Those of you who follow the latest news in genealogy research developments will be well aware that July 3rd 2014 was a momentous day in Ireland. The indices to the Republic’s civil records of births, marriages and deaths up to 2013 were made available to viewers online. It was a marvelous occasion, celebrating over 6 month’s hard work by dedicated civil servants (at great cost to the public purse), rightly trumpeted by government Ministers as a big step forward in promoting Irish ancestry to the vast worldwide diaspora.
15 days later the website was closed down … by a [Nanny] State watchdog voicing concerns about data protection. Billy Hawkes, Ireland’s Data Protection Commisioner, declared that a monumental “cock-up” had occurred. It seems that one Irishman was concerned that his DOB and mother’s maiden name were now traceable via the civil birth registers, so the whole website was abandoned overnight. This unprotected public data is available to any Irish resident or visitor to Ireland who cares to venture into one of two General Register Office research rooms.
Our neighbours in England, Wales, Scotland and Northern Ireland appear to have no such concerns regarding the publicity of DOB’s or the maiden surnames of citizen’s mothers. All are traceable (for recent decades), if you know how to interrogate British government-funded websites which promote the identification of births, marriages and deaths of loved ones, relatives and ancestors.
Billy Hawkes seems to be overly concerned that some half-wits use their DOB or mother’s maiden name as their sole “password” on unidentified websites of extreme importance to the financial security and privacy of all citizens of the Irish Republic. Really? There are only two High Street banks left in Ireland, after the recent mismanagement of the nation’s economy … by the Government. Neither bank requests DOB’s or maiden names as account passwords – in isolation. Nor does any financial institution to my knowledge. Sensibly, they all have double or triple encrypted password protection for electronic account access, with at least one alphanumerical password randomly selected by the money processor, not the account holder.
Yes, we know that Facebook demands to know its sad users’ birthdays … so that other saddos can send an annual image of a cake or balloon … BUT daft gossip via social media platforms is not of national importance … IMHO … LOL … as they say on FB or similar.
Things are moving on …. yet Billy Hawkes and the Government as a whole remain tight-lipped. Thanks for spending all my income tax on a commendable genealogy research promotion exercise that you cannot agree on. Shame on you all.

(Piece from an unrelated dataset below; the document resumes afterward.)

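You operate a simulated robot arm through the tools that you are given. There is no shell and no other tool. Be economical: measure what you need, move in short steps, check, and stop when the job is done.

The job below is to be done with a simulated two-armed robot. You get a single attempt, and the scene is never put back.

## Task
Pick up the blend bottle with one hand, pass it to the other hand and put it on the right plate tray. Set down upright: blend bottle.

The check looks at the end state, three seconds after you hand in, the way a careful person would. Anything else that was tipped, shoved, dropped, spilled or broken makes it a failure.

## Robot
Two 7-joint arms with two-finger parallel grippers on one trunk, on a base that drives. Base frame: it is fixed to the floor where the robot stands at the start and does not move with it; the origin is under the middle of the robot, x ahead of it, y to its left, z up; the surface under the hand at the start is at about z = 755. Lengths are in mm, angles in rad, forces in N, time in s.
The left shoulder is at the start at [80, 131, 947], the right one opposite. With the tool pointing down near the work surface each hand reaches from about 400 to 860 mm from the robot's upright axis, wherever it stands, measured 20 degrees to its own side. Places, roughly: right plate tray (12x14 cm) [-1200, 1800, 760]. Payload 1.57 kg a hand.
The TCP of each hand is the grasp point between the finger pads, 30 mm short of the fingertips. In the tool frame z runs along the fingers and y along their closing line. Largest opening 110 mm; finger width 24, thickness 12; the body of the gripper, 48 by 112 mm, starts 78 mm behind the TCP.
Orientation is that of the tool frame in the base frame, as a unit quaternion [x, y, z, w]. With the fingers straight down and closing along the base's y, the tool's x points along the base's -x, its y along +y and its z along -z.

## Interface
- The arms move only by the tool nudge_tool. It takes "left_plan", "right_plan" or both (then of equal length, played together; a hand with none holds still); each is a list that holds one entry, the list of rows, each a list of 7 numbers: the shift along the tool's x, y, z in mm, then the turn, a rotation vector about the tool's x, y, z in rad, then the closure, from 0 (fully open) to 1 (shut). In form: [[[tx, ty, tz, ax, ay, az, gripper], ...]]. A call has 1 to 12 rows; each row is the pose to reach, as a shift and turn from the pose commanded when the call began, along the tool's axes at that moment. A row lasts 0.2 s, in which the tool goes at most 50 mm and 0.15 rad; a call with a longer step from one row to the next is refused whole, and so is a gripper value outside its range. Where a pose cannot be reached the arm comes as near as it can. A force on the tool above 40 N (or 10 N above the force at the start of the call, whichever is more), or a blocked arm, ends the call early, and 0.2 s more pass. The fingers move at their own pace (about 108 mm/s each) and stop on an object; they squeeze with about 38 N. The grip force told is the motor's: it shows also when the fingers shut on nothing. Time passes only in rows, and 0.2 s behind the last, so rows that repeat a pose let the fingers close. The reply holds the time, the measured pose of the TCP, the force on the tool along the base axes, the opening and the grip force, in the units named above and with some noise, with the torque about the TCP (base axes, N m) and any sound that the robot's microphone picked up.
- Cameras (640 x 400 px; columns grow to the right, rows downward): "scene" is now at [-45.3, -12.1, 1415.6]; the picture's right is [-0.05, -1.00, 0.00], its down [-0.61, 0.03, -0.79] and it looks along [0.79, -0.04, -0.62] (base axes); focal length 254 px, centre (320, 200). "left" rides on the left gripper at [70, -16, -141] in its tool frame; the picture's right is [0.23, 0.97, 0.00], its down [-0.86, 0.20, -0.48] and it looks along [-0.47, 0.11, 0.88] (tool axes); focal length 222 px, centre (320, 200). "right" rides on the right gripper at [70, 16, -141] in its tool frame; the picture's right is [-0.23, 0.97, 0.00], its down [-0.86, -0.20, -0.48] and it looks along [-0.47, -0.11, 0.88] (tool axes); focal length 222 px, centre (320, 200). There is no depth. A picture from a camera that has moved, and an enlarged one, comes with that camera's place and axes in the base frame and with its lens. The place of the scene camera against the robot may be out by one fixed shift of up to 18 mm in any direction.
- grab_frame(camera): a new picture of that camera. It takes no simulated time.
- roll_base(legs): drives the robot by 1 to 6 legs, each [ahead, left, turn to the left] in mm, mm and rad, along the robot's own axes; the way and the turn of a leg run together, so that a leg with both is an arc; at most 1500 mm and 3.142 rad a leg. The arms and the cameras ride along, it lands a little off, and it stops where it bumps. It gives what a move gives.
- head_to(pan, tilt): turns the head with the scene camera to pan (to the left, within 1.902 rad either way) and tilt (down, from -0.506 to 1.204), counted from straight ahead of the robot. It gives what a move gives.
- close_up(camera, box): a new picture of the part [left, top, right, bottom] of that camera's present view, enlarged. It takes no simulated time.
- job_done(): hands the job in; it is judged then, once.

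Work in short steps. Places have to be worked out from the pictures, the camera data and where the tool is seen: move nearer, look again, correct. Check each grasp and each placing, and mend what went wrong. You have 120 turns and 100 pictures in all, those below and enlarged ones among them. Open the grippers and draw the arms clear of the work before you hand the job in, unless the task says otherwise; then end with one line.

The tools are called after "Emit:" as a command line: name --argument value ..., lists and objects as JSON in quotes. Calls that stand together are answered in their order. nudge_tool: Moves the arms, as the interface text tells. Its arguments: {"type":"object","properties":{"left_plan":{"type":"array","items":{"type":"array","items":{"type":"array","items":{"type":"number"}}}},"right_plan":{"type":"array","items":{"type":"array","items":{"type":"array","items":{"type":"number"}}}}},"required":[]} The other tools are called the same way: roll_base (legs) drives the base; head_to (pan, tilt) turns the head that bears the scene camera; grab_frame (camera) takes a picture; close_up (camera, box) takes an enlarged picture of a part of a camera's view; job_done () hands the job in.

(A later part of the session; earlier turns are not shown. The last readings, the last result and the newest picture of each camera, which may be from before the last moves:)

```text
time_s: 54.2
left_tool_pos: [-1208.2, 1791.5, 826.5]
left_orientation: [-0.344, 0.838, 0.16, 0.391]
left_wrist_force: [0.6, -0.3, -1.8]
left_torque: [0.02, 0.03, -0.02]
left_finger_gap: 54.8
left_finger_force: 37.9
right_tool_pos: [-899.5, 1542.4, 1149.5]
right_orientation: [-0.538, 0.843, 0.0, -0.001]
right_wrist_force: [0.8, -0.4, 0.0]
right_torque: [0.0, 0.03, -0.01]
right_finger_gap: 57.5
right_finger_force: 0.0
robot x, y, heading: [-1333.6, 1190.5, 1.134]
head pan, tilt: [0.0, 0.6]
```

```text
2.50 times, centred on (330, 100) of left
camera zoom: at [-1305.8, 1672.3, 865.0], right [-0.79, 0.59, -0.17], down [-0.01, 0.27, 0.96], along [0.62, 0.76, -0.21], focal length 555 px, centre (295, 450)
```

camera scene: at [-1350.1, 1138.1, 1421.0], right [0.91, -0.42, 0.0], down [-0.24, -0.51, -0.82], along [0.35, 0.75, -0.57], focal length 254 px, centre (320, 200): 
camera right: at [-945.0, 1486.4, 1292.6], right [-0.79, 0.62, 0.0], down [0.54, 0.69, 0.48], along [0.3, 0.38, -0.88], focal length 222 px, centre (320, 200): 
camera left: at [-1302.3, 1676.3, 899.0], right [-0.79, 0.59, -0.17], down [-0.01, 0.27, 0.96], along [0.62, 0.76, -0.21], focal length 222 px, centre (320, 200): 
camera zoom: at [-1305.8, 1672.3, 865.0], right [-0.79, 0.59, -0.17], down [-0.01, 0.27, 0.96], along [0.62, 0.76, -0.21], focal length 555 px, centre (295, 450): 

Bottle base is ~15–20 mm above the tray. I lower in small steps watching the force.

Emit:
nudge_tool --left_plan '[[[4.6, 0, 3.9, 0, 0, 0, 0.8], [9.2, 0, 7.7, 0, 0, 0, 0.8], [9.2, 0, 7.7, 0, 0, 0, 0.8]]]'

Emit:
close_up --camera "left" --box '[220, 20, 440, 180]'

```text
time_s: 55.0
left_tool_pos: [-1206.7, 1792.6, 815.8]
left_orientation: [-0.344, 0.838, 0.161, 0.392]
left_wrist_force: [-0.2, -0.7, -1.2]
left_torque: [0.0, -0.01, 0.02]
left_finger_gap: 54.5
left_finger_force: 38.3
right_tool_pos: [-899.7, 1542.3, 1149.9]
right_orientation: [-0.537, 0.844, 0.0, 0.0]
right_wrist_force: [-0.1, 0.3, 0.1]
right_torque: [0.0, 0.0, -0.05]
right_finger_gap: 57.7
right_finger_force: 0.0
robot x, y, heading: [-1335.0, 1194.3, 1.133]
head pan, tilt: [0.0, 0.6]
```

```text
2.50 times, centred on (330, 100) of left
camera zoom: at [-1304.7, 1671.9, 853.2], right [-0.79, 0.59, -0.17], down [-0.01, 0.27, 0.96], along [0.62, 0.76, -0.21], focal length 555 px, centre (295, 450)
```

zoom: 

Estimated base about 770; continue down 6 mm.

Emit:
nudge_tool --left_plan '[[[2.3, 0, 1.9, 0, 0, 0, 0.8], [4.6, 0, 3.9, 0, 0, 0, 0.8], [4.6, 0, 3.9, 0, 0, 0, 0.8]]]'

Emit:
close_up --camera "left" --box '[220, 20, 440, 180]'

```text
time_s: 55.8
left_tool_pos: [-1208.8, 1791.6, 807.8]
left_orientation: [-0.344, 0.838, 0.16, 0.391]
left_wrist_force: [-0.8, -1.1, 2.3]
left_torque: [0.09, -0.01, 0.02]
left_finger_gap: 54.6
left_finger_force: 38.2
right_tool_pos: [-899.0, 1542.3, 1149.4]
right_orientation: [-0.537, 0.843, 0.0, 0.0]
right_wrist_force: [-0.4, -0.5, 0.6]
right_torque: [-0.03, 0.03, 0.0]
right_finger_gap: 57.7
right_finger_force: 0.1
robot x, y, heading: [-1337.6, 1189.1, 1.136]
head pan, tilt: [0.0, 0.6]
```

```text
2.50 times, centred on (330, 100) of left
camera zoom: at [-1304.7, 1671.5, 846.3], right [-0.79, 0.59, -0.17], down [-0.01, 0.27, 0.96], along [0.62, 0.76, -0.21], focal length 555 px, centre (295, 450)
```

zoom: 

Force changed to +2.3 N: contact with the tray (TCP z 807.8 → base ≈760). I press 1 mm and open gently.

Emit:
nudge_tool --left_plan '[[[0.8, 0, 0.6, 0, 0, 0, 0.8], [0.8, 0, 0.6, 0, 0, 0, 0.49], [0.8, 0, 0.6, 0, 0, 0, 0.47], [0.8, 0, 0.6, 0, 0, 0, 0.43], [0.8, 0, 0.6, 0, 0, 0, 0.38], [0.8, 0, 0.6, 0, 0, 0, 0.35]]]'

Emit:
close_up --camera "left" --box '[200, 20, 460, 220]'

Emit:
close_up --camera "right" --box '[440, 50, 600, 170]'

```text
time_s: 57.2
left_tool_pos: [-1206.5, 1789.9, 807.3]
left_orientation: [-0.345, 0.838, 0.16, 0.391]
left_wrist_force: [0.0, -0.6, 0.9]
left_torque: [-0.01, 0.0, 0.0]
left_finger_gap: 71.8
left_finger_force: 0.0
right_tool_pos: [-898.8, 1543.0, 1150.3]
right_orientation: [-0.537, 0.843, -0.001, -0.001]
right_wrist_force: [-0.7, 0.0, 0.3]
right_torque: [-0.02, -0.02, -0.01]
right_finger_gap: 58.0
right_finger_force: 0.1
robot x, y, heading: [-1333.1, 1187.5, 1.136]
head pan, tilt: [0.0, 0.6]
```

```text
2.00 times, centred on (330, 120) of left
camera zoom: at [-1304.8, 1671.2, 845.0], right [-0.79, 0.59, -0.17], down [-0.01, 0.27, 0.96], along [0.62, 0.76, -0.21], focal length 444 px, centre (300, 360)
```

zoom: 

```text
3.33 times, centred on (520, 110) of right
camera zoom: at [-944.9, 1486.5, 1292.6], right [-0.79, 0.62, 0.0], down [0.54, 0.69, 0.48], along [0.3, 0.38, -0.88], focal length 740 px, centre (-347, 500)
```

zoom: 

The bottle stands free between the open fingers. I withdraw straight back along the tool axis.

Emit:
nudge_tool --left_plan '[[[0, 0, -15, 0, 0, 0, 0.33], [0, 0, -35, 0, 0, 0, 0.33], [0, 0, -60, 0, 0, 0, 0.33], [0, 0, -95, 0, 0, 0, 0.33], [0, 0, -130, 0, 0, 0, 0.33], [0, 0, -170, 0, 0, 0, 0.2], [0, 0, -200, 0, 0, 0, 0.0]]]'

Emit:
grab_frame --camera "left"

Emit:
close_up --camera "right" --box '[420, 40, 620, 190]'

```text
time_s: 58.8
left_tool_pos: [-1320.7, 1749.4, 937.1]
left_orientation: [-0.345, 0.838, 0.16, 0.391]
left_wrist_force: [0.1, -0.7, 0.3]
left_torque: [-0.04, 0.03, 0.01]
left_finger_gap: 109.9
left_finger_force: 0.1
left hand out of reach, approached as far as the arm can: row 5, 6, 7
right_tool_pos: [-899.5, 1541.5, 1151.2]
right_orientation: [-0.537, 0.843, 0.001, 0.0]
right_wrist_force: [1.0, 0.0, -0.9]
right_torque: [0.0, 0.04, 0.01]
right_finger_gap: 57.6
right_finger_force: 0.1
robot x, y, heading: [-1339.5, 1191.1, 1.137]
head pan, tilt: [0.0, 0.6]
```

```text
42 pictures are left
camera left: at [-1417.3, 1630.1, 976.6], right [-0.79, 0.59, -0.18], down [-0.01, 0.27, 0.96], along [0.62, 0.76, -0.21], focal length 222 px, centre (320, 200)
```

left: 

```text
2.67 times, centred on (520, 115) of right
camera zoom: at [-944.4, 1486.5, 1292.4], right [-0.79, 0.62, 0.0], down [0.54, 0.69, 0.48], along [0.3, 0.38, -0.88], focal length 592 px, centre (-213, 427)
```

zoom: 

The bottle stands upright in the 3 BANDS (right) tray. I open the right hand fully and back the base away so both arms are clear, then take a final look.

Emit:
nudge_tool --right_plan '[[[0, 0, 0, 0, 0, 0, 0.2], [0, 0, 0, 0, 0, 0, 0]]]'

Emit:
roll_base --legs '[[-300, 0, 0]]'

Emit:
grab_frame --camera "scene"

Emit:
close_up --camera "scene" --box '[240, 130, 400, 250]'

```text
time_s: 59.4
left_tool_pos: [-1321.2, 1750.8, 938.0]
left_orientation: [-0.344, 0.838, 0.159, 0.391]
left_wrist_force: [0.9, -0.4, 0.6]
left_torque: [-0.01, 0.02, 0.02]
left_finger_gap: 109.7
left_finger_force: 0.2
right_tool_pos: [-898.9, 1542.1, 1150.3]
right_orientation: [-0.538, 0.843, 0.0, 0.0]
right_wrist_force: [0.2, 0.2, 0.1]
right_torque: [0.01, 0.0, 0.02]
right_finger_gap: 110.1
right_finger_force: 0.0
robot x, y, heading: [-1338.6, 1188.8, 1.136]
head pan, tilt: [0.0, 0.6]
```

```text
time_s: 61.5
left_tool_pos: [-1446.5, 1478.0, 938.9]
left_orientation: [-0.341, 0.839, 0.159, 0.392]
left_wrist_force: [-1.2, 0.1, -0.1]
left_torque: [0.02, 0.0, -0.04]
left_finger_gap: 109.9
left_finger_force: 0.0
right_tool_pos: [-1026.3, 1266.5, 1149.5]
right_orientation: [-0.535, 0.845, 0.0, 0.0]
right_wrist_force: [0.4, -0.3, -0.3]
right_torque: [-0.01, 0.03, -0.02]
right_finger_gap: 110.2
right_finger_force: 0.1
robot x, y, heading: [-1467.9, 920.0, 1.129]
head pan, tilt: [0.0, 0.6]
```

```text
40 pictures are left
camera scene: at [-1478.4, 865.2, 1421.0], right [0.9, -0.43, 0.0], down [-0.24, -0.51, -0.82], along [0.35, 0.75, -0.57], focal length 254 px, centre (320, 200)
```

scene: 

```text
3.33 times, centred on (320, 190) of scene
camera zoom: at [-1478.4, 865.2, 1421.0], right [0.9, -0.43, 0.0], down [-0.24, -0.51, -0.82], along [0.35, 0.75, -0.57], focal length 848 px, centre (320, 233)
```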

Personally, I believe that Ireland’s Office for Data Protection is very culpable in this ludicrous affair. Surely, part of its role is to oversee and guide any publicized venture that intends to make more personal data readily available to the masses. This office’s staff were fully aware of the Irish civil BMD database project, yet they stood back and then claimed to be shocked by the end result … which they did not even check out until a third party raised a minor concern. What do these nameless Data Protection officials do all day? Swap jokes on Facebook?
Billy Hawkes and his team could redeem themselves by recommending that the Irish government funds a series of public service announcements aimed at warning the less computer-savvy man in the street not to use a DOB, marriage date or family maiden name (or forename or address or phone number or bank account number, etc) as their deadly secret “password” which gains immediate entry into all sorts of private online accounts and personal files … if the ill-educated man wishes to retain privacy, of course. It’s a free world, and many social media users seem to like to share everything about their humdrum private lives with total strangers (including addresses, DOB’s, marriage anniversaries and full family details c/w excruciating photos). Then again, if such a public service announcement was made, Billy Hawkes would be justifiably accused of scare-mongering because every IT expert would point out that personal electronic banking and payment systems cannot be hacked by simply entering an associated DOB or name.